● **JOB**: Report how many lines hold the string "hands". Give the number and nothing else.

● **INFORMATION SHOWN**:
* START *
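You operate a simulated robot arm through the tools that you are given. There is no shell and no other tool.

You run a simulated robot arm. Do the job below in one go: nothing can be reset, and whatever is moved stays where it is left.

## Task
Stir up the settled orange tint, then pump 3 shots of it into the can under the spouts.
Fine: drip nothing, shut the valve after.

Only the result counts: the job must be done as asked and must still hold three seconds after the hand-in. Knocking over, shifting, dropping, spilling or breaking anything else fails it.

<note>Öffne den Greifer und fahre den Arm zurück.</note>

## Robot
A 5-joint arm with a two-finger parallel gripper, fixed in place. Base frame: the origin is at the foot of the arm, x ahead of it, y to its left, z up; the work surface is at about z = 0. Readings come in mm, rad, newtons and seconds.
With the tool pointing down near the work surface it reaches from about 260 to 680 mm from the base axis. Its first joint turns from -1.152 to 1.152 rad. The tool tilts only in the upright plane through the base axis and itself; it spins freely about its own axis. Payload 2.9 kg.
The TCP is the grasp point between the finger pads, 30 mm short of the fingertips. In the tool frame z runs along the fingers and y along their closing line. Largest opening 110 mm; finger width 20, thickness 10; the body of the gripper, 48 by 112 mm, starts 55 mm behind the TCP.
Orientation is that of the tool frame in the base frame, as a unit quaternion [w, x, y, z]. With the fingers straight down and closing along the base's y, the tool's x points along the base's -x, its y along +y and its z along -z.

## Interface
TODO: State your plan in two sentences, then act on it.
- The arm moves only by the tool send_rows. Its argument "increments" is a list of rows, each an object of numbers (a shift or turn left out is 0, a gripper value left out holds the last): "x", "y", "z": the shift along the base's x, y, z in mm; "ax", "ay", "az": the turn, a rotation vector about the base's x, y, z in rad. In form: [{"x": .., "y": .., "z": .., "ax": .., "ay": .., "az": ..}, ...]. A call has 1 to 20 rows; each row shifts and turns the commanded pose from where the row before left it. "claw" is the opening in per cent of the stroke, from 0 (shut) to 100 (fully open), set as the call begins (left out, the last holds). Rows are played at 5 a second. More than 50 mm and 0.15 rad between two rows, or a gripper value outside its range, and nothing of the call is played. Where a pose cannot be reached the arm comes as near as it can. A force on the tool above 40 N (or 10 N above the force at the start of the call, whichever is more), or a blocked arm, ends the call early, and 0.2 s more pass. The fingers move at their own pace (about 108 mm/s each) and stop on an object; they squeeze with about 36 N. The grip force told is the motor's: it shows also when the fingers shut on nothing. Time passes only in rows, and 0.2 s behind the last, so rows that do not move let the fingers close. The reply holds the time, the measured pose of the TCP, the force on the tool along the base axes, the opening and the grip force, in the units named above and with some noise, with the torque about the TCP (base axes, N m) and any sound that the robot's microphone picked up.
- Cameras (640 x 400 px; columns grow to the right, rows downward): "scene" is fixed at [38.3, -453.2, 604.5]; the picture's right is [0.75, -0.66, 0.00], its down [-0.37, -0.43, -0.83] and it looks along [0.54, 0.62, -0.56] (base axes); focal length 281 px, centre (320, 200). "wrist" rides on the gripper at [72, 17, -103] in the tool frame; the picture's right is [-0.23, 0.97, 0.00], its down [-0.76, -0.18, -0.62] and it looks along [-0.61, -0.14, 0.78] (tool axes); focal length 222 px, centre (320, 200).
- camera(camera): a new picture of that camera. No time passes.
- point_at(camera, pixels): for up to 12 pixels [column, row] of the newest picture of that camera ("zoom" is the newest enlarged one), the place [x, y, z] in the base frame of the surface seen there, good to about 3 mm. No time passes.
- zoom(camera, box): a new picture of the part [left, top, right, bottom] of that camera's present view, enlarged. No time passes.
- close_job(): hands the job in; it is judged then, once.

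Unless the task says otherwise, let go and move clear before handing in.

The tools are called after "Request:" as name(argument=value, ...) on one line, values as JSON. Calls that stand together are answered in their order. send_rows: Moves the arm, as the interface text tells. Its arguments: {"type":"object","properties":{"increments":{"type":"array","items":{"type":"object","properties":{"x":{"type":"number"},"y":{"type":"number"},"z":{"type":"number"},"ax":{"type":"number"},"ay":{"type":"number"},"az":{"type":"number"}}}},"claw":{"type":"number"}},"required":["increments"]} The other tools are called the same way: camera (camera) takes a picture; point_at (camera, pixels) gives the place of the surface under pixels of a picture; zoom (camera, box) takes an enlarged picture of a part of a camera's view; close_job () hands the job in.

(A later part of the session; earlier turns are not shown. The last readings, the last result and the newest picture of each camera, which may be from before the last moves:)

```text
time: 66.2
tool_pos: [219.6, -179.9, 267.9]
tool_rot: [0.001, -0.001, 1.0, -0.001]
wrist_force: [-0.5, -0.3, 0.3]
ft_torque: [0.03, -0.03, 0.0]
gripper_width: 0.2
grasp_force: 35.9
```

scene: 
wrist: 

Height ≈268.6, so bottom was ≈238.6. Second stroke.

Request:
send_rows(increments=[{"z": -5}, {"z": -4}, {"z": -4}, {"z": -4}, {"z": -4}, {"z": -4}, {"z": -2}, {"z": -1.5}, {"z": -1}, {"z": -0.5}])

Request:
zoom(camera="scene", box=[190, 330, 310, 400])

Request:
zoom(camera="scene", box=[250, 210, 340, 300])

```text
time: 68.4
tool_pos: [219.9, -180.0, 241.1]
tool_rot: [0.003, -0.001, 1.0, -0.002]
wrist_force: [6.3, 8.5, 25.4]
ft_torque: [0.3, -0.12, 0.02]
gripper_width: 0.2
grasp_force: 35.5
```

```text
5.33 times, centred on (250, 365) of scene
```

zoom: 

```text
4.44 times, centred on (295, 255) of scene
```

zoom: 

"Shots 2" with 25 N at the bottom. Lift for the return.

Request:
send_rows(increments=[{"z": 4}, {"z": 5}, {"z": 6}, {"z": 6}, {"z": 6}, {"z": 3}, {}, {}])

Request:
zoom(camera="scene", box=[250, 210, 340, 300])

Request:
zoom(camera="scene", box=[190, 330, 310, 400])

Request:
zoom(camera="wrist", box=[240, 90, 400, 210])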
* END *
● **EXERCISE ANSWER**: 2